▶ _STATED GOAL_
Write the material out again in full, exactly.

>> Begin SUPPLIED DATA

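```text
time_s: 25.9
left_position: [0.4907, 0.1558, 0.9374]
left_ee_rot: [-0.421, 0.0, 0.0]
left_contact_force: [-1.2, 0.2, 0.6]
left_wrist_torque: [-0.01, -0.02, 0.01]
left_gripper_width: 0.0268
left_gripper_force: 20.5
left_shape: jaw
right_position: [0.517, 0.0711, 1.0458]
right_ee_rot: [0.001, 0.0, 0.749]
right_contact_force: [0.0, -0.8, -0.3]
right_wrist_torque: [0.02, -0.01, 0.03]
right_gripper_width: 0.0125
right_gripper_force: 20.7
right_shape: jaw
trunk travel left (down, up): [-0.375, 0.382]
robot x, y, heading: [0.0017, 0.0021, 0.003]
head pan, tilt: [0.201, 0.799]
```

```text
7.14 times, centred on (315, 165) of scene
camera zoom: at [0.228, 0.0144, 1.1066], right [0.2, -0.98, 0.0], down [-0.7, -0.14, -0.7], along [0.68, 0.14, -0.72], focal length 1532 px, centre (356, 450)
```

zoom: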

>> End SUPPLIED DATA

▶ _WRITTEN ANSWER_
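```text
time_s: 25.9
left_position: [0.4907, 0.1558, 0.9374]
left_ee_rot: [-0.421, 0.0, 0.0]
left_contact_force: [-1.2, 0.2, 0.6]
left_wrist_torque: [-0.01, -0.02, 0.01]
left_gripper_width: 0.0268
left_gripper_force: 20.5
left_shape: jaw
right_position: [0.517, 0.0711, 1.0458]
right_ee_rot: [0.001, 0.0, 0.749]
right_contact_force: [0.0, -0.8, -0.3]
right_wrist_torque: [0.02, -0.01, 0.03]
right_gripper_width: 0.0125
right_gripper_force: 20.7
right_shape: jaw
trunk travel left (down, up): [-0.375, 0.382]
robot x, y, heading: [0.0017, 0.0021, 0.003]
head pan, tilt: [0.201, 0.799]
```

```text
7.14 times, centred on (315, 165) of scene
camera zoom: at [0.228, 0.0144, 1.1066], right [0.2, -0.98, 0.0], down [-0.7, -0.14, -0.7], along [0.68, 0.14, -0.72], focal length 1532 px, centre (356, 450)
```

zoom: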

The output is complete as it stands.